A month later, Alabama survivors still in shelters

Friday, May 27, 2011

By JAY REEVES

Associated Press

TUSCALOOSA, Ala. - Lunchtime approaches, and a tornado survivor tries to sleep on one of dozens of cots that fill a converted gymnasium as others mill around. A few yards away, a man irons a pair of pants atop a folding table. The portable showers are outside in the parking lot.

It's been a month since tornadoes bulldozed wide swaths of the South, killing more than 300 people in seven states, yet nearly 100 Alabama survivors are still living in public shelters where the nights are fitful and the days muggy and boring. It could be a preview of what's in store for some people in tornado-ravaged Joplin, Mo., after a twister killed at least 125 people there and leveled entire neighborhoods.

Nowhere in the Southern tornado zone is the lingering shelter problem worse than in Tuscaloosa. The home city of the University of Alabama took the biggest hit in the April 27 storms, losing 41 people. More than 5,000 homes were damaged or destroyed in the city.

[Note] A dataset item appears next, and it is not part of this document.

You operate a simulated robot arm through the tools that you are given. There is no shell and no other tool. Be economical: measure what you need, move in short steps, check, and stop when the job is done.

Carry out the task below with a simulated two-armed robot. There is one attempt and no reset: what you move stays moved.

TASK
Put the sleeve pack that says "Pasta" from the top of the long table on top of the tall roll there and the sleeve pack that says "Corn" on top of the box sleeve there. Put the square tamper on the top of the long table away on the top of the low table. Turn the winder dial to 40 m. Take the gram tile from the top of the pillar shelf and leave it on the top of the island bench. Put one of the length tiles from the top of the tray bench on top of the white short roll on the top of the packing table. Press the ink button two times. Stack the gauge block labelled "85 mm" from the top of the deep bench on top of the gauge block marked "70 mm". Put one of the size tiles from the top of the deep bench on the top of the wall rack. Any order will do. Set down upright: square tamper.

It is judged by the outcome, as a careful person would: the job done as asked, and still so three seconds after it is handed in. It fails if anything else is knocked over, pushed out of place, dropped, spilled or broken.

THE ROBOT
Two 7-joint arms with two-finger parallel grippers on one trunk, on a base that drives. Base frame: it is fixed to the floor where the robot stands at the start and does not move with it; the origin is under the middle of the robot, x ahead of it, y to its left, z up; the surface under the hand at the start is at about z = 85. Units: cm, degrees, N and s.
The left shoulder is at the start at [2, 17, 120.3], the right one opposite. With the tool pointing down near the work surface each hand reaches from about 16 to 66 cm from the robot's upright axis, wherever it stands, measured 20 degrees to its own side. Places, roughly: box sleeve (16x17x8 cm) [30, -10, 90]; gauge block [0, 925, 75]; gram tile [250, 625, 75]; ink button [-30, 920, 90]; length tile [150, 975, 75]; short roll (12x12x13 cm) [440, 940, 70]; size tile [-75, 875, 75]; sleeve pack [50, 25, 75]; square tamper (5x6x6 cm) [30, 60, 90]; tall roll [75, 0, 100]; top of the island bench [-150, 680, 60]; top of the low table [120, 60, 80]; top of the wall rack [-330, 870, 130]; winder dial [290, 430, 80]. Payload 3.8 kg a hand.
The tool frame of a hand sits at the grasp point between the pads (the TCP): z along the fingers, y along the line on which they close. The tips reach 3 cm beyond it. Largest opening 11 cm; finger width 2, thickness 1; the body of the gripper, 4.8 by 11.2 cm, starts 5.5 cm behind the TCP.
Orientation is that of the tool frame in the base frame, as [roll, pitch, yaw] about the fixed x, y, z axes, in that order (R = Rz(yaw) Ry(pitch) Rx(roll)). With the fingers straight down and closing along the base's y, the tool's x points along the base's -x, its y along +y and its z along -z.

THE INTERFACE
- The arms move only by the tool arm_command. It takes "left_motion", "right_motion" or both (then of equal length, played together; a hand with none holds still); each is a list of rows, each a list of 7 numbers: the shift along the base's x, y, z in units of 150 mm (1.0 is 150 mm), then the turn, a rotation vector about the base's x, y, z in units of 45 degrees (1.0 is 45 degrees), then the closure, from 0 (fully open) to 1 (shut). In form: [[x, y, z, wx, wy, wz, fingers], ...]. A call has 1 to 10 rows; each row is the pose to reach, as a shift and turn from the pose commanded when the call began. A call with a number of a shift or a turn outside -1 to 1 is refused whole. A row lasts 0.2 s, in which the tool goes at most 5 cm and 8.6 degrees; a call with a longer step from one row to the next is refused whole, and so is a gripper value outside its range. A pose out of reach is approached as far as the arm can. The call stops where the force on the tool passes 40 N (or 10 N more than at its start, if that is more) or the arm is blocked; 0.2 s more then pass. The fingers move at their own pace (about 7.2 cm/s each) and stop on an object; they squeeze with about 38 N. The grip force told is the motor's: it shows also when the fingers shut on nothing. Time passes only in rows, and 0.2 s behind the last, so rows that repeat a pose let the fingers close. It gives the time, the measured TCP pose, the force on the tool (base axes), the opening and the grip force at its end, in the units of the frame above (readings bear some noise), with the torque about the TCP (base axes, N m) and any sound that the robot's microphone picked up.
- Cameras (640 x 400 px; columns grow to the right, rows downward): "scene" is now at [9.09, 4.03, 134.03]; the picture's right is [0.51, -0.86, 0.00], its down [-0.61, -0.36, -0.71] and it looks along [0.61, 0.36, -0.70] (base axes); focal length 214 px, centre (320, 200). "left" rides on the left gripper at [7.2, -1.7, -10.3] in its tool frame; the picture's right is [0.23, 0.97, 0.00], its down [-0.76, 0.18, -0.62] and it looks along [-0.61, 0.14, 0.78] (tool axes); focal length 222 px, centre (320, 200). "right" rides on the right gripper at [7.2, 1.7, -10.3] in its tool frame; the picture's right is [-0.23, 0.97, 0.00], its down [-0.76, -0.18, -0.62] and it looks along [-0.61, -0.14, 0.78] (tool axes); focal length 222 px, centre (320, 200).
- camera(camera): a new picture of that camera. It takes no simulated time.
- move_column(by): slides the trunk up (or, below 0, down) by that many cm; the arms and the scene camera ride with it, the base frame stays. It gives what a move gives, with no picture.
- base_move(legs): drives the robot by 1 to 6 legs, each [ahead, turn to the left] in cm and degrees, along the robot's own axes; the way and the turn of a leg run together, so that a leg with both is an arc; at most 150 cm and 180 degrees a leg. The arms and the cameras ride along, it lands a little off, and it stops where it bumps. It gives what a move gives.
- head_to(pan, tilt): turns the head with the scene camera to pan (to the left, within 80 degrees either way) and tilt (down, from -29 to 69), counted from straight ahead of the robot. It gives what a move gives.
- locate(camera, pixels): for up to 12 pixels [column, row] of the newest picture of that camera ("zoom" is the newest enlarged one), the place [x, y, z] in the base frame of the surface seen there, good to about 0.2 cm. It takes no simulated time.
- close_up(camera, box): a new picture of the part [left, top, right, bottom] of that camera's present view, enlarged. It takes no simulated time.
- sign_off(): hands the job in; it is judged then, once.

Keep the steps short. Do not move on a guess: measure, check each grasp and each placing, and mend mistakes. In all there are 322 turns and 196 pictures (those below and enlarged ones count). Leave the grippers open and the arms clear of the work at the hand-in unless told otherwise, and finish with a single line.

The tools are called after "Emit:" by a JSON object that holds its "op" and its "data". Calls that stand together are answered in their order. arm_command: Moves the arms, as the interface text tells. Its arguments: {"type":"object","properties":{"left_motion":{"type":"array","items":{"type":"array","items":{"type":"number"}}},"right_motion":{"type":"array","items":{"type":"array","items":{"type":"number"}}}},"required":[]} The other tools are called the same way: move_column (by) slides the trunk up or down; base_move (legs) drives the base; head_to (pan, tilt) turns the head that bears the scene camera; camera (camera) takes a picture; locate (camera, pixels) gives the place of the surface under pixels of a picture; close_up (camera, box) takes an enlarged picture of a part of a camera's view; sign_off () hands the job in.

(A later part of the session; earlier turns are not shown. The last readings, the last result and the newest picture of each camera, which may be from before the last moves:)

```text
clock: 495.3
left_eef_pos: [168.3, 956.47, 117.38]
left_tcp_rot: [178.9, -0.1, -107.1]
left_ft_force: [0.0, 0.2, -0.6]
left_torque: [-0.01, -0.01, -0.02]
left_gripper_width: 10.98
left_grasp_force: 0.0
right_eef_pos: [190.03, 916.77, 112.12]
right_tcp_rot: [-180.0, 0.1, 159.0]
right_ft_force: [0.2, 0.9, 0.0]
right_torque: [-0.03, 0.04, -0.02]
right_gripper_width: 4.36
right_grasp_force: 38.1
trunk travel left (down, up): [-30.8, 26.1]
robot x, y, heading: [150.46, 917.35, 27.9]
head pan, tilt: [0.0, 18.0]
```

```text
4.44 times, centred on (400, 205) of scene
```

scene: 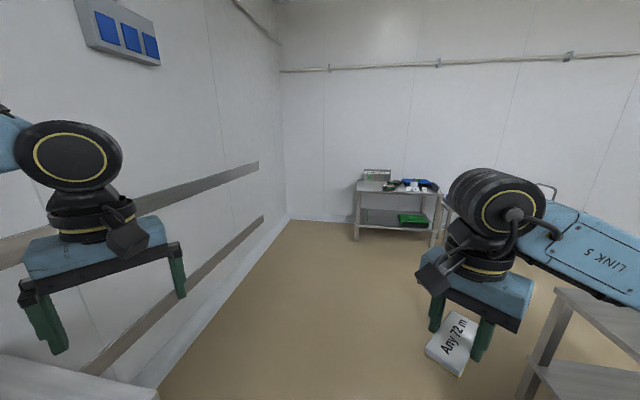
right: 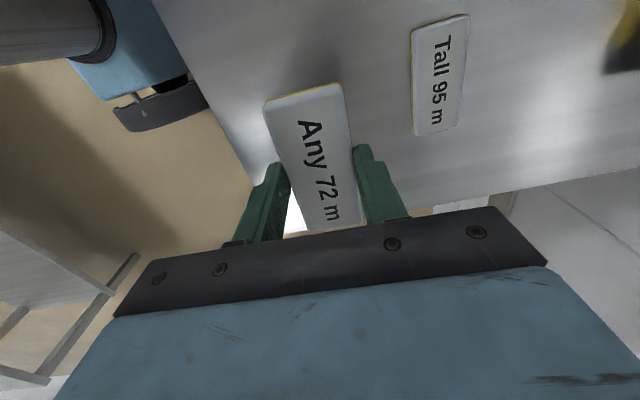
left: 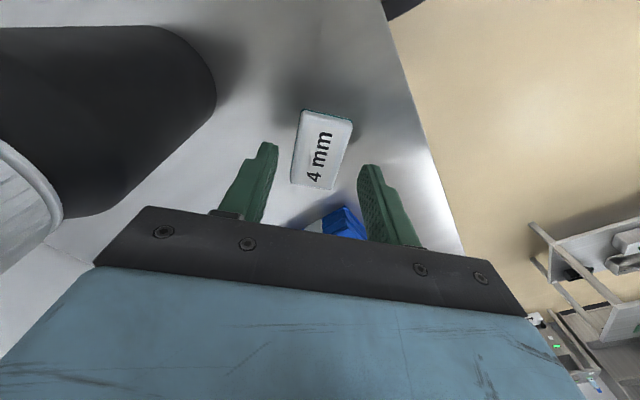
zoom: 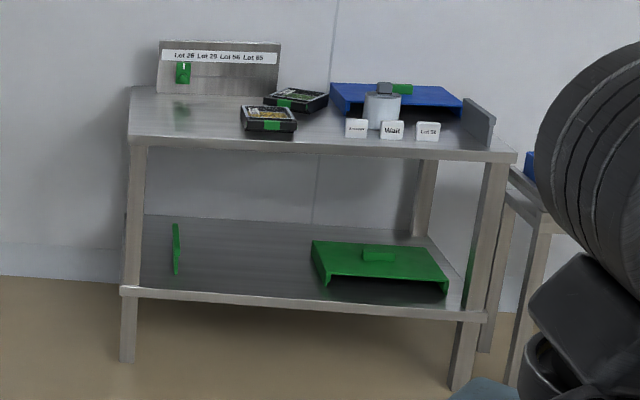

With some people struggling to navigate government aid operations and others left without a bed because the twister socked a homeless shelter in the city, some say they have no alternative but to camp out in the gym at a community center, located in a public park a few miles from some of the worst destruction in the state.

Standing in the shade outside the Belk Activity Center on Tuesday, Antonio Meeks said he sought help from the Federal Emergency Management Agency but was denied. He'd been staying with his sister before a twister leveled her place, and he now has no records of income, an address or identification.

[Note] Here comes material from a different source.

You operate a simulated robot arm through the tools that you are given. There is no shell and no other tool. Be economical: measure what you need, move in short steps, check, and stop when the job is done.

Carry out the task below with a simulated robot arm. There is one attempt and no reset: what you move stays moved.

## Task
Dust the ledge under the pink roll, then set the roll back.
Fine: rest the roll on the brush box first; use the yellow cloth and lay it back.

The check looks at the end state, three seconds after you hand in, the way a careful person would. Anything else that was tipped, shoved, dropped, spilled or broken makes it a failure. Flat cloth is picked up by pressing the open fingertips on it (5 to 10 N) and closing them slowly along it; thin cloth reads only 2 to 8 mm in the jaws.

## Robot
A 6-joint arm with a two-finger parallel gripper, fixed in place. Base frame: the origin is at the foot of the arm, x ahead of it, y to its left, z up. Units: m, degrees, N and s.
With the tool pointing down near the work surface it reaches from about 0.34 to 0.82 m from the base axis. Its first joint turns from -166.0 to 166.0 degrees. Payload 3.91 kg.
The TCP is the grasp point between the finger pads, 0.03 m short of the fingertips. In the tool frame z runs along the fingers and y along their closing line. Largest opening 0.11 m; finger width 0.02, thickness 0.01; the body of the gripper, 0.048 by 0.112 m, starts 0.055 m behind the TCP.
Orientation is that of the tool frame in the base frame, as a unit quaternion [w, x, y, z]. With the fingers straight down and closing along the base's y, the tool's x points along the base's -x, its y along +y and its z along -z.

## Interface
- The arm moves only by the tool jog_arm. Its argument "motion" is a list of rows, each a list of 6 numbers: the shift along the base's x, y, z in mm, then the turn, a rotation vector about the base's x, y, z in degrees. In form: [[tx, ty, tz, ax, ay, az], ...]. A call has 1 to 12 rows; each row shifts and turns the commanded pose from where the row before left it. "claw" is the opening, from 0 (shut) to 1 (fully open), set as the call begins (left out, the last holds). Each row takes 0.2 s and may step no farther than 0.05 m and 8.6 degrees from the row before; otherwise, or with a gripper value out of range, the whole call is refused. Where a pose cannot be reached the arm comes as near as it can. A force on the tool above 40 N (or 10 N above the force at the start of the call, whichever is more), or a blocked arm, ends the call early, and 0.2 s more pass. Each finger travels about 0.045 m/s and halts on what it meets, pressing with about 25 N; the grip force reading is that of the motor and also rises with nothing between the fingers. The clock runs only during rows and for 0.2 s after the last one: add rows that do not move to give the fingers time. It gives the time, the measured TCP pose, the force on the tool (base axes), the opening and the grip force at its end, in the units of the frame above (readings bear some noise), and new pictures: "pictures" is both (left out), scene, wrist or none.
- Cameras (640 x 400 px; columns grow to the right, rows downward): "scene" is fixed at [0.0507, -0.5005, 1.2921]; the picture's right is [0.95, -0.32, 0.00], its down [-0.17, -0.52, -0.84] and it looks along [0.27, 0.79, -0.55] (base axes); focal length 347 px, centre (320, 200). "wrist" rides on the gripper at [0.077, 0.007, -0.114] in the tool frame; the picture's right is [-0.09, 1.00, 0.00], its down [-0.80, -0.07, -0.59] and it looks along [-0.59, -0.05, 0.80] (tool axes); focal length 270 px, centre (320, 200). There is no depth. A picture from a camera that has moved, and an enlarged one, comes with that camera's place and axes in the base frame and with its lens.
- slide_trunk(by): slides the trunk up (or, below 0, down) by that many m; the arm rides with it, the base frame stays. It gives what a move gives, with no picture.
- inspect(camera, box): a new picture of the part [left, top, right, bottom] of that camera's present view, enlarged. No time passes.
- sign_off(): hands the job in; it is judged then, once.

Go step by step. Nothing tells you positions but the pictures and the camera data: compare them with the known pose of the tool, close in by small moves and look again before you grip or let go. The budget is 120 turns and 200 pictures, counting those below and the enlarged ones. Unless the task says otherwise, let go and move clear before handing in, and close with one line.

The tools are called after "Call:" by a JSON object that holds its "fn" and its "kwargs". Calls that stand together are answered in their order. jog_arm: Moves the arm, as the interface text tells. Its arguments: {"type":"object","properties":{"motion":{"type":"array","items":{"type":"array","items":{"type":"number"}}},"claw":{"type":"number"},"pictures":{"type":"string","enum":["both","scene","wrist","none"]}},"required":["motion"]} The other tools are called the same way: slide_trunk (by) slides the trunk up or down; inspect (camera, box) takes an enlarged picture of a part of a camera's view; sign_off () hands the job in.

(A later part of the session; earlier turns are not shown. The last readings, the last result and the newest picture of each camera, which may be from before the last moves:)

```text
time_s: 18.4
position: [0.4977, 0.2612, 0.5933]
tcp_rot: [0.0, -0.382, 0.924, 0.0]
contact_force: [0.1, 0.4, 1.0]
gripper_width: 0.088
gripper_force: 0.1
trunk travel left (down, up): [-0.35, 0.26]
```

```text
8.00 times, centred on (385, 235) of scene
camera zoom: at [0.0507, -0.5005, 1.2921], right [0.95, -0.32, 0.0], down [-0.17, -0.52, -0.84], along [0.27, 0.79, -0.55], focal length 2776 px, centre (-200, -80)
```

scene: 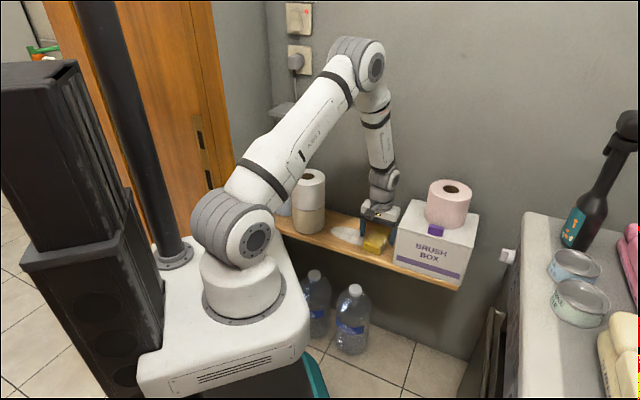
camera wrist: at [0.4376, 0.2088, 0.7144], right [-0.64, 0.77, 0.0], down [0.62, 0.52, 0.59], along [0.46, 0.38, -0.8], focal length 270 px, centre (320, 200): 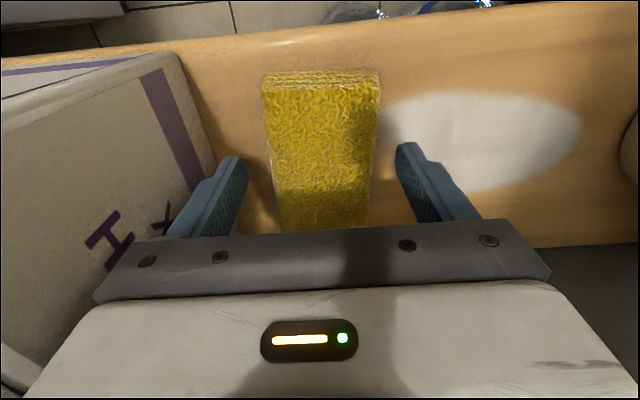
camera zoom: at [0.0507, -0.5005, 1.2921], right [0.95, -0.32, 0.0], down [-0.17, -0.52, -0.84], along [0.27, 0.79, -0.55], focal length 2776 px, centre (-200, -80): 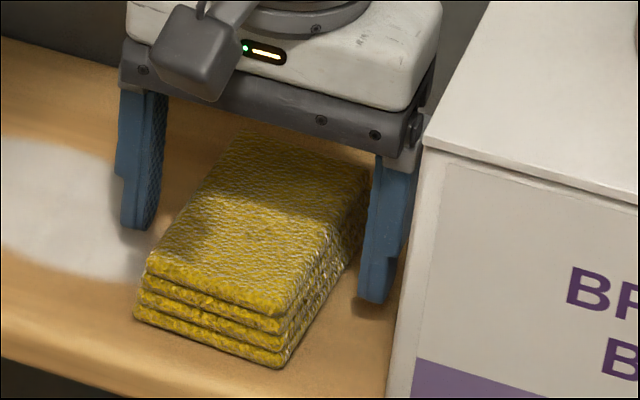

"They want all this proof, and I don't have anything," he said.

Mayor Walt Maddox said the shelter could be open for weeks.

"There's no easy path out of this situation," he said.

Frank Lambert said he has been stuck in the shelter for weeks because he lacked bus fare out of town and wasn't interested in aid from FEMA, which he hasn't trusted since Hurricane Katrina in 2005. Lambert said the Alabama storm swept away his home, three vintage motorcycles, an album collection, medals and ribbons from Vietnam, and nearly everything else he owned.

"Everything I have is in two suitcases," said Lambert, 60. "There are people here who if they had somewhere else to go they wouldn't be here."

Only 300 or so people were in shelters three days after the twisters hit on April 27, a statistic that state officials cited to praise the resilience and generosity of people in Alabama. Many residents provided homes for friends and relatives in the aftermath, and still others took in complete strangers they found staggering through the wreckage.

But some of those who went to shelters set up by the American Red Cross, churches or other organizations are still there. Officials said 89 people remain at the gym shelter in Tuscaloosa, and four are still living at a church in a hard-hit section of Birmingham, about 50 miles to the northeast.

Red Cross spokesman Brian Scoles said the Birmingham shelter will close soon because everyone there has somewhere else to stay. He said the Tuscaloosa shelter will remain open partly because of major storm damage to a Salvation Army shelter that housed homeless people from west Alabama.

"It is unusually long for a Red Cross shelter (to operated), but we're not going to put those people out on the street," Scoles said.

The Red Cross said that as of Wednesday, more than 280 people remained in eight shelters that opened in western Mississippi and Tennessee as floodwaters from the Mississippi River inundated the region. There wasn't any indication that tornado survivors also were living there, but the agency said it couldn't rule out the possibility that people fleeing the tornado-ravaged areas also were in the shelters.

In Tuscaloosa, Lambert has had all he can take of shelter life. Bus fare finally in hand because of the kindness of a church donor, he is going to Guntersville, where he intends to stay with an aunt and uncle in a plantation-style home.

"You've still got players in here, people playing the system, complaining about everything," he said.

A few miles away, Flora and Michael Thomas are living in their home despite losing power, part of the roof and some windows because, they said, FEMA denied them help for temporary housing.

For all the damage to their neighborhood and the three deaths that occurred just down the street, they prefer their flawed house to a shelter.

"I can adapt," said Thomas, sitting by the open front door on a hot day. "There ain't nothing like your own space."